Tuesday, March 03, 2009

Sex, sensibilities and the truth we own

Sex and sleaze makes the best recipe for media. May be that's why it's a relief when you encounter real people asserting their right to gender and sexuality. That Sunday evening could not have been spent in a better way than at the Habitat Centre.
A short film festival by the YP Foundation threw open a new sky of possiblities- of sheer grit and of really unreal dreams.
Life of a photographer chronicalling Indian gays lied close to underbelly of male sexual workers and their desire to be accepted. Yet another film had Miranda House girls sharing visions on same sex relations and intricacies of anything male.
'My Identity' tries to unravel just that- intricacies of men having sex with men (MSM) who crossdress for commercial sex. Talking about their natural tendency to love a male body, the film asserts their wish to have families and gain social acceptance. It also serves a volley to the entertainment industry for projecting homosexuals as an object of ridicule. "Most television programmes or films lampoon same sex relations. Some of us may behave like the way they show, but that's nothing to joke about. It's as natural for us to fall for a man as it is for straight men to fall for a woman. What's the big deal in that," asks Manoj, an MSM who helped Mukta Foundation produce the film.
Taking the thought further, 'Flying Inside My Body', a film by former Jamia University students, takes a different trajectory. It chronicles the life and thoughts of 53-year-old photographer Sunil Gupta in first person. The film goes back and forth into Gupta's life.
So we walk through his images of homosexual Indian couples clicked in 1980s to challenge the notion that same-sex tendencies exist only elsewhere- off the Indian shores. The effort was obviously to debunk the theories which remain as strong today as ever. A remark summarises his effort. "I had to emphasise that they are embedded within families. Outside world thinks they have to be feminine, perverts or pedophiles. I found nobody had photographed same-sex relations here making them a missing piece of history. India is quite a tricky place to be gay and being Indian. That is what motivated to take up the project," he says.

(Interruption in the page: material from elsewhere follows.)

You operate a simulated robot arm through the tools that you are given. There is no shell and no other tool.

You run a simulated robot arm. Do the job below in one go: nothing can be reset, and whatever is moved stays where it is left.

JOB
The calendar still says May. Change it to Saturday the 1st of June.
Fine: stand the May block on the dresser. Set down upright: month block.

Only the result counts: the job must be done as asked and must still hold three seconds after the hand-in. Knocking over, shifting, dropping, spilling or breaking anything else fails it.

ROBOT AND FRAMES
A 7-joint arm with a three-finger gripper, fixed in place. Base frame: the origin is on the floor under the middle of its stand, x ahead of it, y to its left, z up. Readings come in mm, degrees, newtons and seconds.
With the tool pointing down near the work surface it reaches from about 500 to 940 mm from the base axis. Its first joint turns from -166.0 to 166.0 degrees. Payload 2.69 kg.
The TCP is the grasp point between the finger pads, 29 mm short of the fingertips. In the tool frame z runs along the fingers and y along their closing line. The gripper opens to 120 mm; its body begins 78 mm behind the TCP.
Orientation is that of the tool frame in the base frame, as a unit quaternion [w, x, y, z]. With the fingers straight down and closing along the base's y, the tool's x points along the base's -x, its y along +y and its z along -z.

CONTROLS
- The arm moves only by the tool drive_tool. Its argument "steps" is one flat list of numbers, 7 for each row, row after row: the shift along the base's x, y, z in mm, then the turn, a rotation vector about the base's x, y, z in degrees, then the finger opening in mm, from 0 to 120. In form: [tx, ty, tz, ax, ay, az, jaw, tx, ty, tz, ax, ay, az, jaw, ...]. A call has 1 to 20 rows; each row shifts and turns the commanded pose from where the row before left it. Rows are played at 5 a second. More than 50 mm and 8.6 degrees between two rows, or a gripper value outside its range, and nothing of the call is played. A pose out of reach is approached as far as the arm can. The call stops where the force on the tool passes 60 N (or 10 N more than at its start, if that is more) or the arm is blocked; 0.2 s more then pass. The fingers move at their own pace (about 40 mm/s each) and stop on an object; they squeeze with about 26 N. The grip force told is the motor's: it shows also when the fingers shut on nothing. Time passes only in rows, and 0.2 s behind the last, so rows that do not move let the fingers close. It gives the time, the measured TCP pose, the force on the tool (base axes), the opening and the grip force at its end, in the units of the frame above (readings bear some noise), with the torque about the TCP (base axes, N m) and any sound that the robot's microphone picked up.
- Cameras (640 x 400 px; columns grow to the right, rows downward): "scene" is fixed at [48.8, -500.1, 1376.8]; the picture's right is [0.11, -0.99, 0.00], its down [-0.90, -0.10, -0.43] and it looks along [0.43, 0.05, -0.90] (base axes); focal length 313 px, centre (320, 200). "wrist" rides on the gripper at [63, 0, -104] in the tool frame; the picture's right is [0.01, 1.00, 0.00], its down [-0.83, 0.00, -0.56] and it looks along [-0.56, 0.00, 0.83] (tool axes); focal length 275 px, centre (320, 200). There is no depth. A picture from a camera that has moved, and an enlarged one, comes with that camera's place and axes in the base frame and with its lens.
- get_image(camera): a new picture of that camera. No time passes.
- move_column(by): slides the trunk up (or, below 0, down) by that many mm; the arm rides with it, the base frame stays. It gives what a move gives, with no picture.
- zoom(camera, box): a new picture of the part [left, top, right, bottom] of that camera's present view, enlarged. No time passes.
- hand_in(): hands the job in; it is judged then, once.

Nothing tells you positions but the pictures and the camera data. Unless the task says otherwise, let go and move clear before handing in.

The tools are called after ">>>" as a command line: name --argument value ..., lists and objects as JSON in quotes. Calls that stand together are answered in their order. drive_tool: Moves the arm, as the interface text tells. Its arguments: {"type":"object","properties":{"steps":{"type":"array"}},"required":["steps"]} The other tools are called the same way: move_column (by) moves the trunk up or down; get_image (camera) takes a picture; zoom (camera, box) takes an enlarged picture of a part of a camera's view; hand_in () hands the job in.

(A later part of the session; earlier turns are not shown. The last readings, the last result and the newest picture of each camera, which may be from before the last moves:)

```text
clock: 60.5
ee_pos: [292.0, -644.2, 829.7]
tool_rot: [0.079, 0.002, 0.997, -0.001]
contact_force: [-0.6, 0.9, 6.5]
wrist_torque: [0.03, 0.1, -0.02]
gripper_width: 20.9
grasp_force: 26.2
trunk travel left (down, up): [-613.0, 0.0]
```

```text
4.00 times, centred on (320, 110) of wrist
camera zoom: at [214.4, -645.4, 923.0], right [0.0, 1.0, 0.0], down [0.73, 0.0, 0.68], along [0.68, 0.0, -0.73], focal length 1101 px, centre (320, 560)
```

The film goes on to detail Gupta’s own struggle to assert his sexual preferences on his parents and friends who believed he has to be straight. Fighting HIV in latter part of the film, he again decides to break free of the victim tag associated with those living with HIV and that he does by being open about his status even with strangers.
Before the film ends, the protagonist has another point to make- that he can be old, sick but still desirable. This he does by posing nude. Here, however, the out-of-focus images give away the flimmakers' prejudices. They confess the same. "We wanted the movie to be more acceptable. The nude images could have put many a people at unease," says Sushmit Ghosh, one of the filmmakers. The sequence in a way does injustice to Gupta’s defying spirit.
Spirits flow high at Miranda House too as three students decide to get their hostel mates candid on their bodies and sexual preferences. No morphed faces, no fake names, which is why ‘Female Gaze’ seems so refreshing.
When girls start talking about physical abuse in public transport, they also point out their compulsions of wearing restrictive clothes. The film gets lighter as it muses about the not-so-secret but yet hushed up pleasures of people fiddling with their bodies.
Girls get chatty about sexual preferences with some pointing out being more comfortable with a woman. Male intricacies, they say, are difficult to predict. We can’t disagree. The film ends with a hostel party as the camera catches girls in slow motion seemingly out of any societal rules. It’s a different world in there, the film shows.
We wonder why it ceases to be that out here.
Note- The pic above is the famous "Liberty Loves Justice" pose. It's symbolic in several ways.